34. The microphone system of claim 33, wherein the directional emitter has sufficient power to cause non-linear acoustical frequency mixing in a fluid medium surrounding the source.
35. The microphone system of claim 33, wherein the directional emitter is steerable
36. The microphone system of claim 35, further comprising a tracking system to lock the direction of the directional emitter on to the moving source.
37. The microphone system of claim 36, wherein the receiver is directional and further comprising a tracking system to lock the direction of the receiver on to the moving source.
38. The microphone system of claim 33, wherein the directional emitter comprises an array of transducers.
39. The microphone system of claim 33, wherein the directional emitter is focusable so as to be capable of generating a localized volume of acoustic ultrasound signals of high intensity.
40. The microphone system of claim 33, wherein the receiver is a directional receiver.
41. The microphone system of claim 40, wherein the directional receiver comprises an array of transducers.
42. The microphone system of claim 41, wherein the directional receiver is focusable on or near the source.
43. The microphone system of claim 33, wherein the one or more directional emitters emit at least two ultrasonic frequency signals such that the difference in frequency between said two ultrasonic frequency signals is higher than an audible frequency range.
44. The microphone system of claim 33, wherein the receiver correlates phase-locked acoustic signals of the emitter with the received acoustic signals to extract the signals in the low frequency range.
45. The microphone system of claim 33, wherein the signal processor uses signal processing parameters derived from a comparison of the undistorted emitted acoustic ultrasonic signals and the received acoustic ultrasonic signals.
46. The microphone system of claim 33, wherein emitter and receiver are co-located.
47. The microphone system of claim 46, wherein emitter and receiver comprise identical transducers.
48. The microphone system of claim 33, wherein the low frequency range is the audible frequency range.

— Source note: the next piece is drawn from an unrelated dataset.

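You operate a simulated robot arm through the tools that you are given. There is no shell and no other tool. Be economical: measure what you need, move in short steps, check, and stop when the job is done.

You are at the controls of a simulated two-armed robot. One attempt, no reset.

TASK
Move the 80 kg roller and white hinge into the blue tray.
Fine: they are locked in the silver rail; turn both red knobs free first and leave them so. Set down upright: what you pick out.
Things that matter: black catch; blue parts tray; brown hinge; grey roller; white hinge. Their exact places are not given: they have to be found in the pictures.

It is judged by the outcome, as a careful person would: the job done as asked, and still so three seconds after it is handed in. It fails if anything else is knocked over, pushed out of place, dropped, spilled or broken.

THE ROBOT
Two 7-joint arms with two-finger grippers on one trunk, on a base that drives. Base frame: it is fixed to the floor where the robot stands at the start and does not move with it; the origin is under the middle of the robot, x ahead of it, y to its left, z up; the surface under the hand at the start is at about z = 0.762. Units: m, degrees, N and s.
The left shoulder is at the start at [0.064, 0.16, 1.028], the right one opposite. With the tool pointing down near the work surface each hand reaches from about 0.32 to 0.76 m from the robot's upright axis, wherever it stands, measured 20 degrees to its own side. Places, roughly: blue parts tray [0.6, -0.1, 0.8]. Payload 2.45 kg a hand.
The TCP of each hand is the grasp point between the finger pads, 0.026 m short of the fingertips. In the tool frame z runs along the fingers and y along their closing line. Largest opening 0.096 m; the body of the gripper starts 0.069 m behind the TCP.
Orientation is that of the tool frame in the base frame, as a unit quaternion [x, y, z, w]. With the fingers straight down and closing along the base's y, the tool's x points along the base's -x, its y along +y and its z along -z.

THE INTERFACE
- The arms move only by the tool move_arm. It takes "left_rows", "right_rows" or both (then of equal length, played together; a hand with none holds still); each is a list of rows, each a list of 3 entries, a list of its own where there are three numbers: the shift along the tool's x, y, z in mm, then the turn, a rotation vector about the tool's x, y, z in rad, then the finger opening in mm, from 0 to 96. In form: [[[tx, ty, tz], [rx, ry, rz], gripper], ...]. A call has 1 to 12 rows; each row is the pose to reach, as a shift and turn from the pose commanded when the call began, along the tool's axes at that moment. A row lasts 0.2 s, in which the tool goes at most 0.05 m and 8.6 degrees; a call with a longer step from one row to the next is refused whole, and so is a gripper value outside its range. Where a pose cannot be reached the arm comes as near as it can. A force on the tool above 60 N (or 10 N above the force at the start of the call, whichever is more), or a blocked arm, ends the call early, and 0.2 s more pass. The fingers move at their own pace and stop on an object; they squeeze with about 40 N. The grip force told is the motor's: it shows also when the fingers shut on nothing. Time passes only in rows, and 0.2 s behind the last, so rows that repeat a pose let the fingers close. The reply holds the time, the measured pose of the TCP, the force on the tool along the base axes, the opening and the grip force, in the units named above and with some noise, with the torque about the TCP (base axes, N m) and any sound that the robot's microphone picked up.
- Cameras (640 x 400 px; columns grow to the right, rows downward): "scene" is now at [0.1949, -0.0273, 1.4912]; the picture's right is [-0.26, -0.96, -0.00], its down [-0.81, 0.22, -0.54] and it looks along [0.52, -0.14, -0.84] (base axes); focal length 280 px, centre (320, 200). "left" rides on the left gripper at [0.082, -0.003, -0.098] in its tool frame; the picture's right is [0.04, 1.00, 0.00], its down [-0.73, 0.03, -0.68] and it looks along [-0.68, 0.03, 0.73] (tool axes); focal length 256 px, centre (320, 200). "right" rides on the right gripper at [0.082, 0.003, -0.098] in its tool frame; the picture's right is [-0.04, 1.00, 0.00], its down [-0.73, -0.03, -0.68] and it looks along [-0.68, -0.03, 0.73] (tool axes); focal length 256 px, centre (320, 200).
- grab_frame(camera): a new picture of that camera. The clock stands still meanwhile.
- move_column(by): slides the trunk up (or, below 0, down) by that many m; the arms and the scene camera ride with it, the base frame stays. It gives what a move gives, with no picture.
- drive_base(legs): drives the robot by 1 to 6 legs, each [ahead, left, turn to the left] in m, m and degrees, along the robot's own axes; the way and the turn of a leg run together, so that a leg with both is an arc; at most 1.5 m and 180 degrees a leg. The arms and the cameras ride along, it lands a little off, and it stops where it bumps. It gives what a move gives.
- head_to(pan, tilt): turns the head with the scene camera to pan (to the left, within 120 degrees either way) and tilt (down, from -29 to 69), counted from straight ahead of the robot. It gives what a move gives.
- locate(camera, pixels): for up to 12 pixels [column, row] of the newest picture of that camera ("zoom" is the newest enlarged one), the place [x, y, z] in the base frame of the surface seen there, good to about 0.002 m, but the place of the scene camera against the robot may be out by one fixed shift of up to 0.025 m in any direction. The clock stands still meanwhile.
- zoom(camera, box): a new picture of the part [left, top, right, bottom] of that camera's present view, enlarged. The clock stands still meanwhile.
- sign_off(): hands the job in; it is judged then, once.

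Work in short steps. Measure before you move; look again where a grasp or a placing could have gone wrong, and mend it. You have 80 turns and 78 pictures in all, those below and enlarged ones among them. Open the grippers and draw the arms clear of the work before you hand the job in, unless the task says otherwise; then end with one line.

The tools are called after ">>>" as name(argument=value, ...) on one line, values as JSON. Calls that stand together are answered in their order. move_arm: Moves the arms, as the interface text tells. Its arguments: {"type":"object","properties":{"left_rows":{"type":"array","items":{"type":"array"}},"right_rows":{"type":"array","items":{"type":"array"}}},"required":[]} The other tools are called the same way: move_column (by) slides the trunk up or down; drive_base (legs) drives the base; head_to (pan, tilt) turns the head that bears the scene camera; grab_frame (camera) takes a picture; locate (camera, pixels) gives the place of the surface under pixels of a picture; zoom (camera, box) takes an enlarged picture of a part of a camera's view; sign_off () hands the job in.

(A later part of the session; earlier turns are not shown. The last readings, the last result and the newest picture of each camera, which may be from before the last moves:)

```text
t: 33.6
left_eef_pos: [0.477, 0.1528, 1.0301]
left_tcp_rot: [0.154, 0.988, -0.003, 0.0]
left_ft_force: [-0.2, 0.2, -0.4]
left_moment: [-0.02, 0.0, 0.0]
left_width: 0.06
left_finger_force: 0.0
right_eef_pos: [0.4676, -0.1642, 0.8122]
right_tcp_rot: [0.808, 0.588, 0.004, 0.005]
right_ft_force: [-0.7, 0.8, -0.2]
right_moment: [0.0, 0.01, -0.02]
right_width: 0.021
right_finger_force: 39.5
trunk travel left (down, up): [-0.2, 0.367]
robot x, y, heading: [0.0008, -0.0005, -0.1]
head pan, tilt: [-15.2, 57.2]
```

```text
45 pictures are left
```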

49. The microphone system of claim 33, wherein the low frequency range to be monitored is the 20 Hz-20 kHz.
50. The microphone system of claim 49, wherein the lower limit of the ultrasonic frequency range is 40 kHz.
51. The microphone system of claim 33, wherein the upper limit of the ultrasonic frequency range is 100 kHz.
52. The microphone system of claim 50, wherein the upper limit of the ultrasonic frequency range is 1 MHz.
53. The microphone system of claim 33, wherein the signal processor suppresses signals in one sideband.
54. The microphone system of claim 33, wherein the signal processor compensates the recovered audio for the non-linearities inherent in the non-linear mixing process.
55. A method of receiving an acoustic source signal, said method comprising the steps of:
(a) generating an ultrasonic acoustic signal in a directional beam of sufficient intensity to cause non-linear frequency mixing between said source signal and said ultrasonic acoustic signal;
(b) receiving the signal caused by the non-linear frequency mixing; and
(c) extracting the source signal from the received signal.
56. A method according to claim 55, wherein the mixed signal is received by a direction-sensitive receiver.
57. A method according to claim 55, wherein said ultrasonic acoustic signal is generated by a phased array of ultrasonic transducers.
58. A method according to claim 55, wherein said non-linear frequency mixing results in sum and difference ultrasonic signals having a frequency representing the sum of the frequency of the generated ultrasonic signal and the frequency of the acoustic source signal and the difference between the frequency of the generated ultrasonic signal and the frequency of the acoustic source signal respectively.
59. A method according to claim 55, wherein said ultrasonic signal is generated in the range of 40 kHz to 200 kHz and said received signal is in the range of 20 kHz and 220 kHz.
60. A method according to claim 59, wherein said generated ultrasonic signal is about 100 kHz and said received signal is in the range of 75 kHz to 125 kHz.
61. Portable device comprising a microphone system in accordance with claim 33.
62. The portable device of claim 61, wherein the portable device is a mobile telephone.
63. Portable device comprising a microphone system which uses the method of claim 55.